● Dataset content

━━━━━━

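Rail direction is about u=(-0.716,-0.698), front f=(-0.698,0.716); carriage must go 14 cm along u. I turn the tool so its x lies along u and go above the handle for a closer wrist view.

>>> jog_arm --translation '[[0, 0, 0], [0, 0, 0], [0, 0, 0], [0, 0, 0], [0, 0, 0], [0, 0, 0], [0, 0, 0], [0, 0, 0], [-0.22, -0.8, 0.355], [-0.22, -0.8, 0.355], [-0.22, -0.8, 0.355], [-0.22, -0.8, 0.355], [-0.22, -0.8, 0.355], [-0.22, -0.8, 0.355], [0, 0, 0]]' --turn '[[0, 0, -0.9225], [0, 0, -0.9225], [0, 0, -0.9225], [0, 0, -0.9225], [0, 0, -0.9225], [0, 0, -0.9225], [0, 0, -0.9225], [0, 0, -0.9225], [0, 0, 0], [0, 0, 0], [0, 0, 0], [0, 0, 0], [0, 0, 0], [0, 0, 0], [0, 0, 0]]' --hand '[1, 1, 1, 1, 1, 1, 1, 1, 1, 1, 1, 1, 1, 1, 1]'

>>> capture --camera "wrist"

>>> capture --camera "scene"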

━━━━━━

● Written problem 1
In the passage to read, find "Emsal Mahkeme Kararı" and reproduce everything up to and including "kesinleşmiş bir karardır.".
● Written problem 2
Continue the passage to read from where it stops.

● Passage to read
━━━━━━

Emsal Mahkeme Kararı İstanbul 1. Asliye Ticaret Mahkemesi 2019/80 E. 2020/162 K. 11.03.2020 T.

Görüntülediğiniz mahkeme kararı kesinleşmiş bir karardır.

T.C.
İSTANBUL
1.ASLİYE TİCARET MAHKEMESİ

ESAS NO : 2019/80 Esas
KARAR NO : 2020/162 Karar

DAVA : Alacak
DAVA TARİHİ : 28/03/2013
KARAR TARİHİ : 11/03/2020

Mahkememizde görülmekte olan Alacak davasının yapılan açık yargılaması sonunda,
GEREĞİ DÜŞÜNÜLDÜ:
DAVA/
Davacı vekili dava dilekçesinde özetle; davacıların miras bırakanı …’nın 18.05.2011 tarihinde, davalı bankanın … Şubesi’nden 36 ay vadeli kredi çektiğini, kredi borçlusu miras bırakan için davalı bankaca, … katılım sertifika – poliçe numarası ile 3 yıllık 10.000,00 TL teminatlı sigorta yapıldığını, miras bırakanın 24.10.2011 tarihinde vefat ettiğini, davacıların gerekli tüm evrakı davalı banka şubesine ibraz etmelerine rağmen bu güne kadar kendilerine sigorta teminat bedelinin ödenmediğini, ödeme talebinin de 17.01.2012 tarihinde reddedildiğini, bu nedenle iş bu davanın açılması zorunluluğunun doğduğunu belirtilerek, fazlaya ilişkin hakları saklı kalmak kaydıyla, 10.000,00 TL alacağın 24.10.2011 tarihinden itibaren işleyecek yasal faizi ile birlikte davalıdan tahsiline karar verilmesi talep ve dava edilmiştir.

━━━━━━

● Written reply 1
Emsal Mahkeme Kararı İstanbul 1. Asliye Ticaret Mahkemesi 2019/80 E. 2020/162 K. 11.03.2020 T.

Görüntülediğiniz mahkeme kararı kesinleşmiş bir karardır.

● Written reply 2
SAVUNMA/
Davalı vekili cevap dilekçesinde özetle; davacıların miras bırakanı olarak sigortalının 24.10.2011 tarihinde “…” nedeni ile vefat ettiğinin müvekkili bankaya ihbar edilmesi üzerine yapılan araştırma sonucunda, sigortalının poliçe başlangıç tarihinde öncesine dayanan “…” hastalıklarının mevcut olduğunun tespit edildiğini, sigortalının poliçenin tanzimine esas alınan 18.05.2011 tarihli beyan formunda, bu hastalıklarını gizleyerek gerçeğe aykırı beyanda bulunduğunu, bu durumun, “Hayat Sigortaları Genel Şartları”nın C.2 maddesine aykırılık teşkil ettiğini, davacılara bu nedenle haklı olarak ödeme yapılmadığını, bu nedenle davanın reddine karar verilmesini talep etmiştir.
DELİLLER VE GEREKÇE/
Dava, hayat sigortasından kaynaklanan sigorta tazminatının tahsili davasıdır.
Davacılar kök murisleri …’nın, 18.05.2011 tarihinde … bankası … Şubesinden, … nolu ve 36 ay vadeli kredi aldığını, davalı sigorta şirketinin de … poliçe numarası ile 18.05.2011-2014 arası üç yıl süreli ve 10.000.00 TL. sigorta bedeli ile hayat sigortası yaptığını, ancak kök murisin 24.10.2011 tarihinde vefat ettiğini, bu nedenle sigorta bedelini kendilerine ödenmesini talep etmişler ise de taleplerinin 17.01.2012 tarihinde red edildiğini, bu nedenle 10.000.00 TL. sigorta bedelinin 24.10.2011 tarihinden itibaren yasal faizi ile birlikte tahsilini talep ve dava ettikleri görülmektedir.
Davalı taraf, müteveffanın sözleşme aşamasındaki beyanları doğrultusunda sigorta güvencesine alındığını, ölümünden sonra yaptıkları araştırmada, müteveffanın sözleşmeden önce Sol Mehipleji Fibrilasyon ve Hipertansiyon Hastası olduğunu öğrendiklerini ancak müteveffanın bu hususu sigorta sözleşmesi yapılırken TTK. m. 1290 ve Hayat sigortaları Genel şartları C.2 maddesi kapsamında kendilerine bildirmesi gerektiği halde kasıtlı olarak bildirmediğini, bildirmiş olsa idi sözleşmeyi yapmayacak veya daha ağır koşullarda yapacak olduklarını, bu nedenle sözleşmenin hükümsüz olduğunu, bu nedenle davanın reddini talep etmiştir.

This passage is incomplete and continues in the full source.